Pangea mulling Toronto listing (Source: Miningmx)

Brendan Ryan
Posted: Wed, 16 Jan 2008

[miningmx.com] -- THE private placement of up to C$15m by Pangea Diamond Fields may well signal a diversification from London to Toronto by the AIM-listed diamond explorer.

The reason is that Canadian investors have more appetite for this kind of speculative junior mining stock than investors in London which makes listing on the Toronto stock exchange more attractive.

It’s significant the money will be raised by a syndicate of agents led by RBC Capital Markets which is one of the leading Canadian financial institutions involved in the resource sector.

Ambrian Partners - the nominated adviser and broker (Nomad) which handled Pangea’s listing on AIM in October 2006 after placing shares at 60p to raise ₤15,9m - is “included” in the syndicate.

Diamond stocks generally have not done well over the past year despite widespread predictions that a shortage of diamonds is looming as jewellery demand rises at around 5% annually but no major new mines have been found.

According to Pangea, a shortage of rough supply is expected for the next ten years as global production stays constant and demand increases which will push up the price of rough diamonds.

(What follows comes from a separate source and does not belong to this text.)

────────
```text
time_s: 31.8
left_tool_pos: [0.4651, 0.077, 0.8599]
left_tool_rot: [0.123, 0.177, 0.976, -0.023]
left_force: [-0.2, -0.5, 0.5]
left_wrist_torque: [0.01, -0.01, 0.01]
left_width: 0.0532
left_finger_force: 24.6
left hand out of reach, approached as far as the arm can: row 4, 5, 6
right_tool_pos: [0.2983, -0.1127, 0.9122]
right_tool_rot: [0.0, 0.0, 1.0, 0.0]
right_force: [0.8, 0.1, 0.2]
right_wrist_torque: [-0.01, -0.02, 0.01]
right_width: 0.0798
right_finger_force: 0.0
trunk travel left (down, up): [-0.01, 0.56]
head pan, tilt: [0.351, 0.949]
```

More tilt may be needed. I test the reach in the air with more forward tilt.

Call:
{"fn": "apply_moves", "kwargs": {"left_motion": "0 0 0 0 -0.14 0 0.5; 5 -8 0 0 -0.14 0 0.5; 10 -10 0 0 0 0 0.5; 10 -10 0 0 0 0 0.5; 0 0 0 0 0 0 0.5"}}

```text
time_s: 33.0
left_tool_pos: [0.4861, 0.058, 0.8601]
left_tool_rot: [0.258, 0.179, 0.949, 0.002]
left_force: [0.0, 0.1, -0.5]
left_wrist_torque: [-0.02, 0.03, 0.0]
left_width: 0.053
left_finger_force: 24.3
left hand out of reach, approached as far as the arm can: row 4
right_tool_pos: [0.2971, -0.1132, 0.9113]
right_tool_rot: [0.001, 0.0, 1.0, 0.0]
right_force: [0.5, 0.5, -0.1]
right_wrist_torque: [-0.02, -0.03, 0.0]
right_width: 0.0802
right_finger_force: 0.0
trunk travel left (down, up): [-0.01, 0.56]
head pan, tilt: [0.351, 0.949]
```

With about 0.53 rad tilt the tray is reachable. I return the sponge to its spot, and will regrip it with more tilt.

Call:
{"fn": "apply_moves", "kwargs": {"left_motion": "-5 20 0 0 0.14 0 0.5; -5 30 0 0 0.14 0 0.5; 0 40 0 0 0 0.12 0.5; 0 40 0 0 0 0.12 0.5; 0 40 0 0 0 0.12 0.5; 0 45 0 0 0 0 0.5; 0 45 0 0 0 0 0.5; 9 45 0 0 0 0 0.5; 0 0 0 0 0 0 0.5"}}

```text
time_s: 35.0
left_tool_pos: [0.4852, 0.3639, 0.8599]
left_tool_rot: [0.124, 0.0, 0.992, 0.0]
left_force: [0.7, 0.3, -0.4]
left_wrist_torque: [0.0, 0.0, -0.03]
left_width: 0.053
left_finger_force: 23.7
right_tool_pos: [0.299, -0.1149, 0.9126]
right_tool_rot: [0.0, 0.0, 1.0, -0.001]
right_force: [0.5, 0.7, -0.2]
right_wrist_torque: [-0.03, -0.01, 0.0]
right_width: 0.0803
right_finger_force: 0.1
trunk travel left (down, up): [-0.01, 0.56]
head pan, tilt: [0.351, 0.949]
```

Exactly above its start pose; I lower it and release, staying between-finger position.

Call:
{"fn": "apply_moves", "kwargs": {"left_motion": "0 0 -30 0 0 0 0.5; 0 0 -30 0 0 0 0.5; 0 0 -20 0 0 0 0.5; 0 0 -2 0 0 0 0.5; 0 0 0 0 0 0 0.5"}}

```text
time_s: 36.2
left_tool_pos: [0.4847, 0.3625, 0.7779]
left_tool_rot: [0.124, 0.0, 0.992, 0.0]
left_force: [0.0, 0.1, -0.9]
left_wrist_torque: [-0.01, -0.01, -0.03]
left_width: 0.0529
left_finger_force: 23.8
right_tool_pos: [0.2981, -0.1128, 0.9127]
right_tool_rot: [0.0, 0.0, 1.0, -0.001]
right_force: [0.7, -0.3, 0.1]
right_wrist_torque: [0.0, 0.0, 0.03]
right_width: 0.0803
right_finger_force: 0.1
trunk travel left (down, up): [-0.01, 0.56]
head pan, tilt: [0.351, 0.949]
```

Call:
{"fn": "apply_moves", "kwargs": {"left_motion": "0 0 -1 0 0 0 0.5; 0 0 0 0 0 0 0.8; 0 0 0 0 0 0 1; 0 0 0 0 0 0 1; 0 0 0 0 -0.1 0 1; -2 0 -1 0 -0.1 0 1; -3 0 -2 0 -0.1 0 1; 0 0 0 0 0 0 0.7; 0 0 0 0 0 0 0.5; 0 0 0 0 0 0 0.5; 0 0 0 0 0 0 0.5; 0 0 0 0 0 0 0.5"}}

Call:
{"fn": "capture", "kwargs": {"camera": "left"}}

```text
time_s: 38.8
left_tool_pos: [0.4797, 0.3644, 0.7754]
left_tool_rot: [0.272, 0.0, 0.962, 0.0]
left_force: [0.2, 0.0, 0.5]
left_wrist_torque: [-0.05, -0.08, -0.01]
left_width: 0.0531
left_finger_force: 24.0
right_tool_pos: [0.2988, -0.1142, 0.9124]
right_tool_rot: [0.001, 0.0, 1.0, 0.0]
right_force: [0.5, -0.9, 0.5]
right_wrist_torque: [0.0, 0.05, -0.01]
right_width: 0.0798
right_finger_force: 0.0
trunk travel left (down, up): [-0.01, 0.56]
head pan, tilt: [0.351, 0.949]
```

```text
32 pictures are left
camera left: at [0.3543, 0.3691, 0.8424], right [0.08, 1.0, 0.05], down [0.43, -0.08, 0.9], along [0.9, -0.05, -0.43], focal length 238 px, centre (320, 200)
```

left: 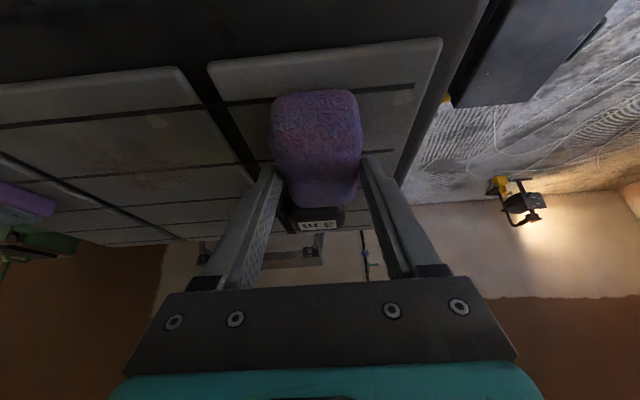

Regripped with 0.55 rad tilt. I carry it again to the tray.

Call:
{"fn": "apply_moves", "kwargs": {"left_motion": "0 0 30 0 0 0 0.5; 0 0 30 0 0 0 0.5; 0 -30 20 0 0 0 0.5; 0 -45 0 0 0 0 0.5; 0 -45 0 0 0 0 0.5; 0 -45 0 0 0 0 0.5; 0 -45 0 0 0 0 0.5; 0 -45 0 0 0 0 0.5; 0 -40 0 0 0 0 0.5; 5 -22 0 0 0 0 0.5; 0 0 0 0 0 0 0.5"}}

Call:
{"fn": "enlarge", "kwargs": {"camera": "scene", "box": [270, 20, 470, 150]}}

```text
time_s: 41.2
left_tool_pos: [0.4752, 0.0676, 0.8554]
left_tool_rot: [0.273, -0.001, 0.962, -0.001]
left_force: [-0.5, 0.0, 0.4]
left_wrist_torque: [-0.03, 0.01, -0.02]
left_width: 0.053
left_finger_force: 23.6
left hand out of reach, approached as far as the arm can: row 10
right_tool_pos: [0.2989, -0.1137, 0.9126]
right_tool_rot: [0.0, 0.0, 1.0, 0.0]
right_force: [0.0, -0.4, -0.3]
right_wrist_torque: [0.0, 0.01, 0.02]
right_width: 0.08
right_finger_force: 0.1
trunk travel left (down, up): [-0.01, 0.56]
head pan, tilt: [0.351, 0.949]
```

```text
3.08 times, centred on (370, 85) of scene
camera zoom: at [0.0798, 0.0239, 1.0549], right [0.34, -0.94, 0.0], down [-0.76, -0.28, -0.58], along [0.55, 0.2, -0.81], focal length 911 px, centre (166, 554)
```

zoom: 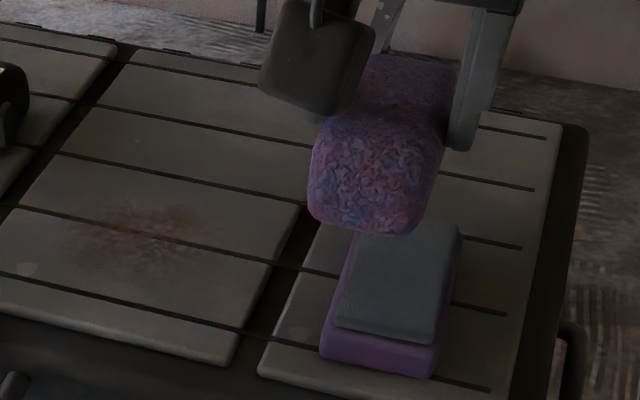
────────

“The market will be favourable for at least five years for any company bringing successful new projects on-stream,” a Pangea investor presentation stated.

Yet Pangea has fared particularly badly on AIM. The share price ticked up briefly to around 64p in May last year but since then it’s been one way traffic back down. Pangea dropped to a new low of 49.5p today.

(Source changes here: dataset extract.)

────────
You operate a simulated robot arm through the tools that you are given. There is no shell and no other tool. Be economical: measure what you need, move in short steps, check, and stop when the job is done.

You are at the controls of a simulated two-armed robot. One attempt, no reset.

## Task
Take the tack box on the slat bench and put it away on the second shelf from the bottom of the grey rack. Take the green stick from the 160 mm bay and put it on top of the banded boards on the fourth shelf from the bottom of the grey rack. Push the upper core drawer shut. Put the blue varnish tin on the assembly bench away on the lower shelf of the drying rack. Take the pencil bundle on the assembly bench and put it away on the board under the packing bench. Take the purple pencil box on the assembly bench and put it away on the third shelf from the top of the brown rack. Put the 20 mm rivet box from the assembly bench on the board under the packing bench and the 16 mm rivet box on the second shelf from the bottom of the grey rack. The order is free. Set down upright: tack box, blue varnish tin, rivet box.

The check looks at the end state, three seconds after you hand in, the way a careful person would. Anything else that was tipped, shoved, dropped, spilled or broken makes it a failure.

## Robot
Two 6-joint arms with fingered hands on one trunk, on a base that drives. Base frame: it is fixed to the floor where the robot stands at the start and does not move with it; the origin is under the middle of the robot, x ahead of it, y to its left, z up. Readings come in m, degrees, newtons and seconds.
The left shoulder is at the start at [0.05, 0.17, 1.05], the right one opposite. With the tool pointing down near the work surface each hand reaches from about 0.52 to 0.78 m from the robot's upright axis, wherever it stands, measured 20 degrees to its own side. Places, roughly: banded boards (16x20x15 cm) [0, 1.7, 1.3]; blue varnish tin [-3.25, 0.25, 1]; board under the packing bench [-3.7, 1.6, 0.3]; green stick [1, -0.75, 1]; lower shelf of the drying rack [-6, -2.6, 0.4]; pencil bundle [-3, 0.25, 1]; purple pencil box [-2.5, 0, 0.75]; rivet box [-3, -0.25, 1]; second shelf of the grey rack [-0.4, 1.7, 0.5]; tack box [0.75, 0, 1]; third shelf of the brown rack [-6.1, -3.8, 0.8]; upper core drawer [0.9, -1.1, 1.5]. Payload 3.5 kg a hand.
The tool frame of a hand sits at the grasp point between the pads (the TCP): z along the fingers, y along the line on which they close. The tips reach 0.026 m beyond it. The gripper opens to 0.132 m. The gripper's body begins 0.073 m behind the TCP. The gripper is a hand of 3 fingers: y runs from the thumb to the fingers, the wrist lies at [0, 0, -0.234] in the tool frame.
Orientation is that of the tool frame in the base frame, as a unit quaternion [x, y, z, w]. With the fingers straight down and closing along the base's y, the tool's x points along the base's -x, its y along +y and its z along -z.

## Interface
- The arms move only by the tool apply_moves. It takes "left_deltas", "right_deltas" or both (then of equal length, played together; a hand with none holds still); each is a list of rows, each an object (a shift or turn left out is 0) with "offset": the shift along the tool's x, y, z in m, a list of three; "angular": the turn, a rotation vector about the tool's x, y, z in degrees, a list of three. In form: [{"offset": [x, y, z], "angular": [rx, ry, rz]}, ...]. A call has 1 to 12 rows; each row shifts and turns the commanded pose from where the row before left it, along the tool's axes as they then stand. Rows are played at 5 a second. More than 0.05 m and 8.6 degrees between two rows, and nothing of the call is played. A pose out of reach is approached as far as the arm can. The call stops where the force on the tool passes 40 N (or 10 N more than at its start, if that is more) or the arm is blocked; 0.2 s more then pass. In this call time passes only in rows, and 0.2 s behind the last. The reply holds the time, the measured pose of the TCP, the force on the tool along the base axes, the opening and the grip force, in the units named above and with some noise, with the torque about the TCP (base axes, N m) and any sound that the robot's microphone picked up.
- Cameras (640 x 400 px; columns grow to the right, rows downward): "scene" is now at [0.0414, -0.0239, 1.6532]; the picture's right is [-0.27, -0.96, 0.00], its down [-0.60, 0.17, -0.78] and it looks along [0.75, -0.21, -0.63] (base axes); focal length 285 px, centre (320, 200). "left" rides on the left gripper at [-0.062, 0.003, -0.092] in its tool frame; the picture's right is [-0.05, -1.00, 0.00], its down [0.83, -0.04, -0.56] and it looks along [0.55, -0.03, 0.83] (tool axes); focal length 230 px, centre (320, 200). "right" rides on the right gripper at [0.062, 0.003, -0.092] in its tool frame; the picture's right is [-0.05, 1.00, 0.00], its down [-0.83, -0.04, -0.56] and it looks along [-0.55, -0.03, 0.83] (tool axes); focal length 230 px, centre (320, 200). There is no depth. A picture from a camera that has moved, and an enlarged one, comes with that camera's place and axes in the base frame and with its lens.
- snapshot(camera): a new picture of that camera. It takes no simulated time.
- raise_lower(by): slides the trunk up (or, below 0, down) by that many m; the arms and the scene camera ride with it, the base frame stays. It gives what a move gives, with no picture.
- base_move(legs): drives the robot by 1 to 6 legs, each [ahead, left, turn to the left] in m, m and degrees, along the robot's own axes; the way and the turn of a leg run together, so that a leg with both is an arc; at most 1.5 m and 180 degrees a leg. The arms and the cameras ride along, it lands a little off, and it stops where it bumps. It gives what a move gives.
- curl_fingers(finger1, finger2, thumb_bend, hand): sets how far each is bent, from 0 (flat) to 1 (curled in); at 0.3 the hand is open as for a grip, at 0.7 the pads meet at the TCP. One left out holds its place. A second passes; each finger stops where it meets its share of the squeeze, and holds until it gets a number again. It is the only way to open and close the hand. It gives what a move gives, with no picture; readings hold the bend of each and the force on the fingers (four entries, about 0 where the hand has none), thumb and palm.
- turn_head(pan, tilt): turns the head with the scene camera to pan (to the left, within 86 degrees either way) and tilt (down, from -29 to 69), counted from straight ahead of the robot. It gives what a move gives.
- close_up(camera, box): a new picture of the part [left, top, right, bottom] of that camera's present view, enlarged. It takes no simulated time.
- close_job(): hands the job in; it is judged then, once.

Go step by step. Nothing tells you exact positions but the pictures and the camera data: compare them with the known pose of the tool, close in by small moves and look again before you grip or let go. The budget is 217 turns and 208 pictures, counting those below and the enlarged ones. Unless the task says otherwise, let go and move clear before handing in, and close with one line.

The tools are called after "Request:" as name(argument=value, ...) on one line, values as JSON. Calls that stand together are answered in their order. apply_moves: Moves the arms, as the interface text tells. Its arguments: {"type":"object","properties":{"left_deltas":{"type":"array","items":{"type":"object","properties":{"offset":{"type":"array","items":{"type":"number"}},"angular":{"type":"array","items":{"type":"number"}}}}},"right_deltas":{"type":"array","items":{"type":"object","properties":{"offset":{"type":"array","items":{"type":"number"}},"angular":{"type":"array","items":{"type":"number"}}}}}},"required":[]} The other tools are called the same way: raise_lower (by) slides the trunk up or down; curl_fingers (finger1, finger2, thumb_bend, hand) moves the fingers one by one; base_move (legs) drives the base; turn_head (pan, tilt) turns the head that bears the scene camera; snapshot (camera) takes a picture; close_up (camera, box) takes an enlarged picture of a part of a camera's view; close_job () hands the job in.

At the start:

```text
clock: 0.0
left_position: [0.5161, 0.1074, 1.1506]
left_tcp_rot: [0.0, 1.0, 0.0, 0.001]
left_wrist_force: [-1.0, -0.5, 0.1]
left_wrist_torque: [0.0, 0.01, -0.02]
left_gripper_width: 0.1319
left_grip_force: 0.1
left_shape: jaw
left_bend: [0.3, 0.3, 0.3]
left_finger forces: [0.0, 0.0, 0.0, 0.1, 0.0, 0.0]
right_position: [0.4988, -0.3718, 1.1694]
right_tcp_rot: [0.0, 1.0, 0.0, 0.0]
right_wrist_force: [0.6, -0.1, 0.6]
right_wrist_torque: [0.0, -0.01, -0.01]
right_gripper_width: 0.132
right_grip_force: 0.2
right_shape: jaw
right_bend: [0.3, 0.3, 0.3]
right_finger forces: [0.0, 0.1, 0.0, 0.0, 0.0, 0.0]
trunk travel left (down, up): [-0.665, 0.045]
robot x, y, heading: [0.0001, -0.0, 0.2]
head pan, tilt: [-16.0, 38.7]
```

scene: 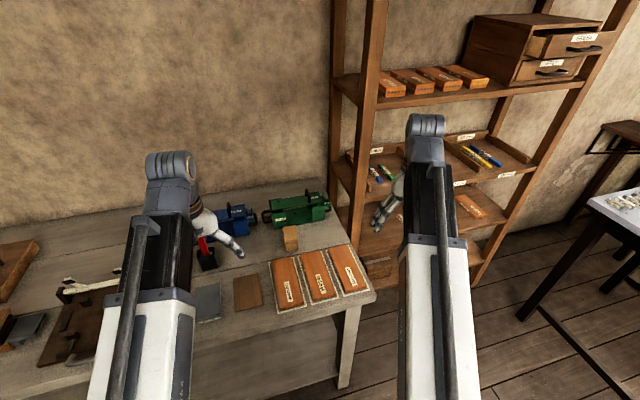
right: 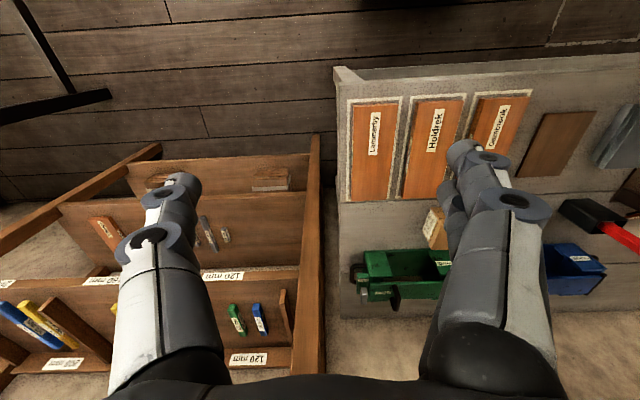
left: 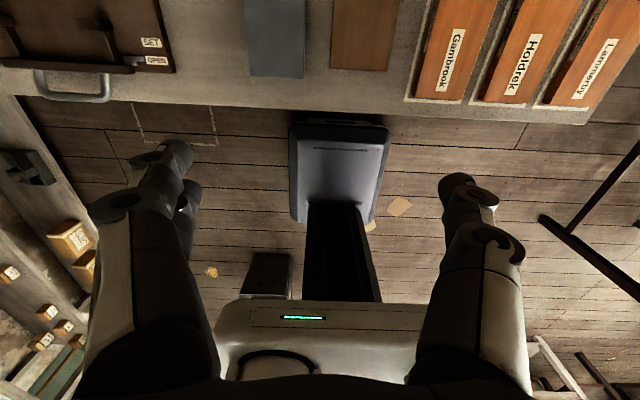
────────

By comparison, Clifford Elphick’s Gem Diamond has at least held onto its value since it listed in London at 950p in February last year.

Toronto-listed Rockwell Diamonds has way outdone both of them. Since listing at 40c in February 2006 Rockwell shares have twice reached the 80c level and currently sit around 60c. The company listed on the JSE in December.

Shareholders in JSE listed Diamond Core Resources this week overwhelmingly approved a takeover of the company by Toronto-listed BRC Diamonds to create BRC Diamond Core which will have its primary listing in Toronto.

Speaking from London, Pangea CEO Rob Still commented: “AIM is a capital raising market after which there seems to be little liquidity for trading the shares.

”Investors also seem wary of many of the junior mining stocks and what they are looking for right now seems to be cash flow. We are not there yet but we want to be cash positive by mid-2009.”

He added the money being raised was needed to take three of Pangea’s exploration projects into commercial production.

Pangea has ten projects underway in four countries which are the Central African Republic (CAR), the Democratic Republic of Congo (DRC), Angola and South Africa.

So far one project is at a “pilot” mining stage while three are at bulk sampling stage with a target set of getting six of them to the bulk sampling stage by the first quarter of 2008.

The pilot mining is being carried out at the Cassanguidi project in Angola while bulk sampling is underway at the Dimbi project in the CAR as well as the Harts River and Patsema/Geluksdal projects in South Africa.